A week after the attack of the Glitter Gal Gang it was Saturday, January 25, 2020. I finished the Saturday shift in the library at my university (Grace Christian University). My girlfriend and her posse headed out for a girls day at the county library, Starbucks, and whatever else girls do together which remains a mystery. After I closed at 3:00 pm a friend of mine came along with me to see if my girlfriend and her minion had left their dorm door unlocked. They did, I smiled and jumped with joy. I walked in while my friend was being the watch dog. I had already known that my girlfriend kept her glitter in her closet from previous conversations where I elicited information. The glitter was up top next to the arts and crafts stuff. I used all of her own glitter on all of her room. I was using her own resources against her and her roommate, so that they would be out of it and could not get me back right away with the glitter. It reminded me of the scene in Black Panther where Killmonger used the tactic of destroying all of the heart-shaped herb. It took away any obligation the Wakandan’s had to strike back against him.
After I had dumped out all her resources of glitter, I had a bright idea. Now, I’m not the type to be influential or to drive others, but the passion of revenge inside made me a different person. I went into the commons to gather five other guys to help me with a brute force task. I rallied the troops and it didn’t take much to get them when I said the words, “Prank in girls dorms”. We went in like a SWAT team and moved their beds with frames and all outside in the quad. I’m glad there were six of us to quickly do the job within 10 minutes. All of us men went back to our individual homework and pretended like nothing happened.
I sat in the commons window reading Turtles all the way Down by John Green while waiting for their return. I saw the Glitter Gang approach the main doors. I quickly went outside the back way without being noticed. I was outside hiding like a detective on a side of the brick wall waiting for a bust. Really, I was waiting for the gang to walk out of the commons through the quad to their dorm. When they walked out I was unseen and there they were taking pictures, recording, and laughing when they saw their beds. They couldn’t believe how far it had went. I came out from the side of the wall and stood behind them like a clever Sherlock Holmes who had anticipated everything to go the way he had envisioned. The game was on! as Sherlock would say.
Dinner had just begun, so I decided to enjoy a nice warm meal of broccoli Alfredo and garlic bread in the cafeteria while they ran to rescue their covers from the January mist. My girlfriend sat next to me with conflicted feelings of bitterness and appreciation. She is super schedule oriented, so this was a huge inconvenience against her plans for the rest of the night. It made it even better for me to bask in the glory of the pride, which came with their responses and reactions. As she was sitting next to me she reached her hand over as if she were to give me a side hug, but then something felt like sand down my back…. It was glitter! You missed a vile of white glitter,! she said. I thought to myself, “You missed one vile, Ryan, How could you let that happen”! I slightly moved in my seat and the glitter that was settled, unsettled and fell into the back part of my pants. I was ruined. I acted calm and collected, but on the inside I was truly dying I thought. The game was on and not over at all. Of course she thought she got the last act. But, she did not.

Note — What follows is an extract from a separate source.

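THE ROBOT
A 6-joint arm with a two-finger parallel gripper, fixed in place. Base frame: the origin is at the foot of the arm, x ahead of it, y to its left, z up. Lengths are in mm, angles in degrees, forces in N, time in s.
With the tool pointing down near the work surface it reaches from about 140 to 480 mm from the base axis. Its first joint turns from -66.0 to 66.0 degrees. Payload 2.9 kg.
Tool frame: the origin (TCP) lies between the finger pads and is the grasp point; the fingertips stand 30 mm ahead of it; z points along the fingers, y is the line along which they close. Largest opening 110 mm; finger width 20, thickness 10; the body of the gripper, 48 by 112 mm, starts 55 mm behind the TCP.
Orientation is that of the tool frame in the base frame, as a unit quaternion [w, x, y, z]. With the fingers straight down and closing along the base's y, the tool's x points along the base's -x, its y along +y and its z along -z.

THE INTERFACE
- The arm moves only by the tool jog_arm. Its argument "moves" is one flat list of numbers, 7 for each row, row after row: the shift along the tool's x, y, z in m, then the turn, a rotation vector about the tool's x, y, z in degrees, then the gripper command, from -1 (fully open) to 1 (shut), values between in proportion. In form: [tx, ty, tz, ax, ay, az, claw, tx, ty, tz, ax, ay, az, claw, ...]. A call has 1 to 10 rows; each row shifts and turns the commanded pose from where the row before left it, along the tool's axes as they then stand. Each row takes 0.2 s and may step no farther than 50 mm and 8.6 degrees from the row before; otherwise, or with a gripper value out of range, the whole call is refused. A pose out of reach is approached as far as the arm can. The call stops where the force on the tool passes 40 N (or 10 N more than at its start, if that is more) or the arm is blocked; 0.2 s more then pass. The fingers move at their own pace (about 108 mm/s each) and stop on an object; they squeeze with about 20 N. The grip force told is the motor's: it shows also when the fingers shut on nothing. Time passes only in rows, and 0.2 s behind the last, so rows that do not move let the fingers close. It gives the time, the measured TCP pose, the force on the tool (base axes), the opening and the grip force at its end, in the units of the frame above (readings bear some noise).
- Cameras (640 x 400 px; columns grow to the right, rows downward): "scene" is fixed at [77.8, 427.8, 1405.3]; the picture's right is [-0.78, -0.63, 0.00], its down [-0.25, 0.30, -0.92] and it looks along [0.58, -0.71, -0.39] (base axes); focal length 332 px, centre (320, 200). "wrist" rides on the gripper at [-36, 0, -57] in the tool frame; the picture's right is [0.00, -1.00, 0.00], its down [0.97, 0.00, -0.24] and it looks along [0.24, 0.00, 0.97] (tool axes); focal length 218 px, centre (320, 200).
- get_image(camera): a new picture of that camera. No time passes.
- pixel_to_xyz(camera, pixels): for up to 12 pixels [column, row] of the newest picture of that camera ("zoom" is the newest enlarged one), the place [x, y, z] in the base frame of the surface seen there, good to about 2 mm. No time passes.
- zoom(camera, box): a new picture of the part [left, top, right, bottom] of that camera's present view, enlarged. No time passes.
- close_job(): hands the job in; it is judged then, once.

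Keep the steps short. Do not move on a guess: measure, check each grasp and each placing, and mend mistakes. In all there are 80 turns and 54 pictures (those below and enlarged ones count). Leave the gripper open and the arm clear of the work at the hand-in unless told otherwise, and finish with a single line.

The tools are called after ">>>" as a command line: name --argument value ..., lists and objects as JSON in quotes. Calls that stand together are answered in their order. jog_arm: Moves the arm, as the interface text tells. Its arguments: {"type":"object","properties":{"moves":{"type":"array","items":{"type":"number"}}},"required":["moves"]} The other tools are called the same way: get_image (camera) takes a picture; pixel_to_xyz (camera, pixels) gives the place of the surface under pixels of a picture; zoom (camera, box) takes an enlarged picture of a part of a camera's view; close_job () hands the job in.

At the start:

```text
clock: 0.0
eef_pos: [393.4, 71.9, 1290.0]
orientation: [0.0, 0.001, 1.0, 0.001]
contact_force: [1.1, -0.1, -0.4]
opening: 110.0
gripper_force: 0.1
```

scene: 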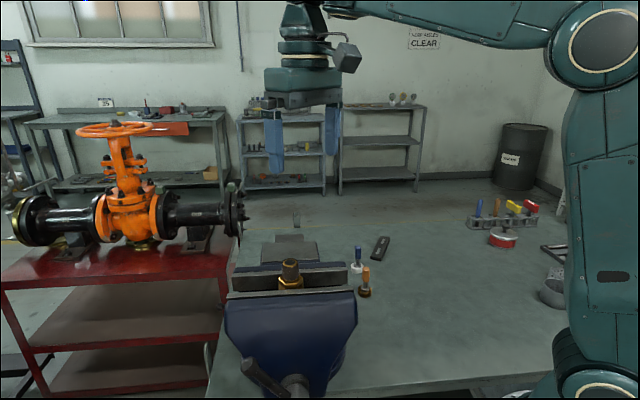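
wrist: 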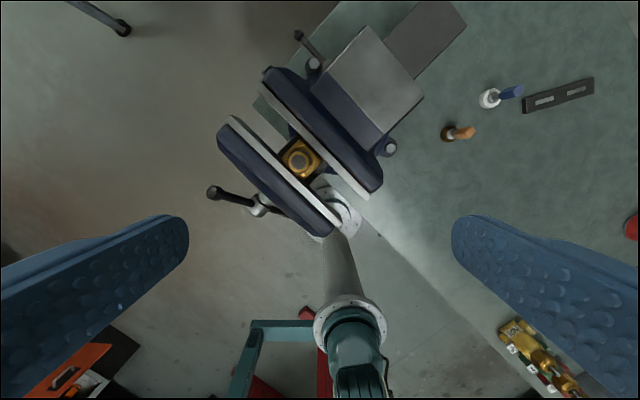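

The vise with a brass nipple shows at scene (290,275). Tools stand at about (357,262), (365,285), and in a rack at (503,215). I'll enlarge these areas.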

They rejected my kind offer of helping them clean up. My girlfriend and her roommate left their door open and paused on cleaning to attend a Bible study. During that time I asked my friend from earlier who was my watch dog, to give me a ride to Dollar Tree and help me with another prank. I bought every single 1 dollar pack of little Styrofoam balls that were the size of tiny beads. We took each off the rack into the cradle of our arms, because we didn’t have a cart or basket (It looked like a librarian with too many books about to fall over). The stereotypical guy with long hair, that wore red flannel pajama’s while working, who also probably smoked weed had scanned each pack one by one. The total cost came out to be $31.00 rounded up. My friend, “the watch dog” scoped out the area of the Glitter Gal Gang Bible study area, and saw them in the commons. we were good to go in. We savagely popped open each package with excitement and anxiousness from the uncertainty of their arrival.
I had texted my girlfriend what she first texted me. “Feel free to call when you see it”. About an hour in a half later I received a text from her saying, “Have fun with your new girlfriend. I hope you and Barbie are very happy together”(that was a remark in reference to my comment, “Looks like I have a new girlfriend” when I found the Barbie in my closet). My friend, “the watch dog” and I laughed snobbishly. I walked to her dorm in my pj’s at 9:00 pm to help them clean up. It was only fair because they helped me. They were in agony with the Styrofoam getting everywhere in the beds, hair, bags, etc… At the end of the night we ended it with an episode of Psych and popcorn.
However that was no sign of reconciliation. They have a glitter bomb in a spray can to deploy in my house. The game is still on!